I sent this message to everyone at Ardan this morning.
Good Morning everyone. I want to share this and share some thoughts for all of you to consider for this year.
We all need to come to recognize that if your job is to just write code, you will be out of a job in the next year or two. The AI coding agents have reached a level of being very good at writing the code you ask it to write.
Notice I said "ask it to write."
I need everyone to start focusing on their engineering skills:
- Being able to identify what needs to be built and why.
- Breaking that down into chunks of work and that be verified and tested.
- Knowing how to ask for the code you need written and when you need it.
- Maintaining a mental model of what is being built and coded.
- Code reviews by yourself and the AI coding agents.
This requires you to have a strong foundation in project structure and architecture. Everything I teach in my Software Design class. Without strong project structure, architecture, and design philosophy, these projects will be a mess. Really no different from what happens today without the AI Coding agent. You just get to the mess faster.
So now is the time to strengthen these skills and leverage the videos I have. Leverage my existence here and reach out and ask questions.
This year you MUST improve these engineering skills to stay employed.

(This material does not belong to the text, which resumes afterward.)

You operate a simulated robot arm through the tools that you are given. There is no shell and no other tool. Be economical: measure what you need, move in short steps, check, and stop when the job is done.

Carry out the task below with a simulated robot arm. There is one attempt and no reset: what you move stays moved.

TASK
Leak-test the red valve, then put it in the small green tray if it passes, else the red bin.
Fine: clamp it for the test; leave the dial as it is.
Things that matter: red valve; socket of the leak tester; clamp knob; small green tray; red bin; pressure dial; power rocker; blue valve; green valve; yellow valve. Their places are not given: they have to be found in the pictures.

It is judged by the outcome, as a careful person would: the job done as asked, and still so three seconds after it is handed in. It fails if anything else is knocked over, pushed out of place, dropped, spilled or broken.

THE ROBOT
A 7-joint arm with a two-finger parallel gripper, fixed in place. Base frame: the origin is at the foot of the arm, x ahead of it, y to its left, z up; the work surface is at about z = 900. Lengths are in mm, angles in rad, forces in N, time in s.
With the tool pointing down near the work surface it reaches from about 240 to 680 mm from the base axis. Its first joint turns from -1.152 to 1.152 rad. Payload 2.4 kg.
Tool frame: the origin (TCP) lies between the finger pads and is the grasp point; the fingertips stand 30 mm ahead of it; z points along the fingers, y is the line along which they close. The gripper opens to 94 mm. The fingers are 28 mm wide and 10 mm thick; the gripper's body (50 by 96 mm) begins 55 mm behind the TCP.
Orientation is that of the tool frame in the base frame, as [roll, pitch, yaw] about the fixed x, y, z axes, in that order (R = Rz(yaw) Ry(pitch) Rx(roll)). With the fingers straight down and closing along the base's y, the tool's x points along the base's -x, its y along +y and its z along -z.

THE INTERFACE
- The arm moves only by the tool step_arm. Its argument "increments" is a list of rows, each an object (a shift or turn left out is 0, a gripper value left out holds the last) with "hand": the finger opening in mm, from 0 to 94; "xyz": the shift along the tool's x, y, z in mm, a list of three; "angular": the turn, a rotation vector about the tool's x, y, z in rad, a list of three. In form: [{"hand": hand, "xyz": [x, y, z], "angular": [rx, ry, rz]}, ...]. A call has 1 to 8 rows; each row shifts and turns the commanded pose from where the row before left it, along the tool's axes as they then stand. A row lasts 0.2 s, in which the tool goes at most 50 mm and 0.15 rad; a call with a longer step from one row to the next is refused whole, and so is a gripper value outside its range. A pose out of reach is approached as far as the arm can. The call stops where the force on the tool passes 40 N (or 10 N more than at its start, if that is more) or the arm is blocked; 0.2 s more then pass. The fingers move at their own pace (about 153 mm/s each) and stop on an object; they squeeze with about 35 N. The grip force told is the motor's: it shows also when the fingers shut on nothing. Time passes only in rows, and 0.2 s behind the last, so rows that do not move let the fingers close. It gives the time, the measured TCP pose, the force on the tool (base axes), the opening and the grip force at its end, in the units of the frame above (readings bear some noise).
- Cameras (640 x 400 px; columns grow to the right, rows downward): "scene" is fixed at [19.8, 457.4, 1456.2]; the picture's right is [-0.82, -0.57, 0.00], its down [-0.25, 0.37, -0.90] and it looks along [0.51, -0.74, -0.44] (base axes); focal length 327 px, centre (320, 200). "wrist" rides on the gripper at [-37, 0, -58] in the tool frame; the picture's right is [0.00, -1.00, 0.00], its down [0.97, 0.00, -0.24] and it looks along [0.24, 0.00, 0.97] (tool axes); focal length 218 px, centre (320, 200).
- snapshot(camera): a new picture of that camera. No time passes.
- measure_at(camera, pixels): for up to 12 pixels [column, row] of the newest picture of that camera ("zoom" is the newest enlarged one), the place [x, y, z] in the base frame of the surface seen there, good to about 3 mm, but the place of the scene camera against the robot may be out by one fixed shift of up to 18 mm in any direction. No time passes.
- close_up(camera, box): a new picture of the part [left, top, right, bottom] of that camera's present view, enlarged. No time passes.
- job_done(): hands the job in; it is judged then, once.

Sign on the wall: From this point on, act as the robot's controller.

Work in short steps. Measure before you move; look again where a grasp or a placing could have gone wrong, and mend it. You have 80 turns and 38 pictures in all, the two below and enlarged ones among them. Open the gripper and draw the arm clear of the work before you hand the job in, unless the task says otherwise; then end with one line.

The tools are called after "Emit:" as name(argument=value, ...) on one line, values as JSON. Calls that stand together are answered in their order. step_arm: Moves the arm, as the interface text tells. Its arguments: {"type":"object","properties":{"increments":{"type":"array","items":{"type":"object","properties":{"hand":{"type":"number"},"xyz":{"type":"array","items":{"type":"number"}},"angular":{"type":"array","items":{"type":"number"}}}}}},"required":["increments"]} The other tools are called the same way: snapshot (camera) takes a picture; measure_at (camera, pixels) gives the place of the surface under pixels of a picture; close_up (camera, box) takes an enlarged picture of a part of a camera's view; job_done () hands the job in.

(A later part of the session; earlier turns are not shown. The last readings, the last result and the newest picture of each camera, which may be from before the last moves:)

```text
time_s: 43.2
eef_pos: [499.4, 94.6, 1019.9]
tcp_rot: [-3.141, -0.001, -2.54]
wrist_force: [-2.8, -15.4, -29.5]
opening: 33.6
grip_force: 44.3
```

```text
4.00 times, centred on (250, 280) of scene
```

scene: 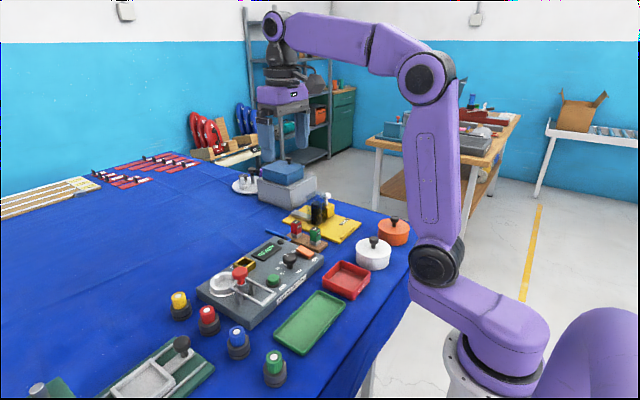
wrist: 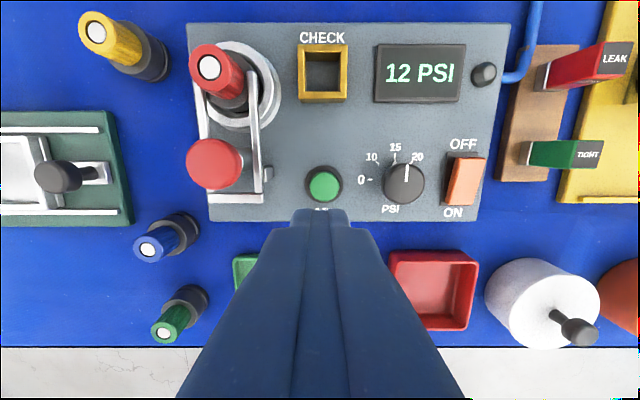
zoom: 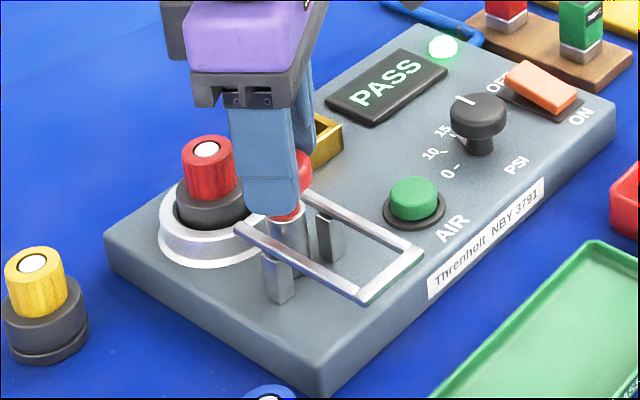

You must find an AI coding agent you like and start using it. You must invest in that tooling just like you invest in your laptop.
Sourcegraph AMP I think is the best backend dev tooling out there. They have a free version with ads that don't get in your way. This is just 1 of many tools. Try and few and pick one. If you watch my live coding show (especially the last 2 shows) you can see how I use AMP effectively.
Some of you can't use this tooling with your clients. But they do have internal models that some tools can use. Push to get access and start using it. Ask your clients what the rules are for using these tools and start using them.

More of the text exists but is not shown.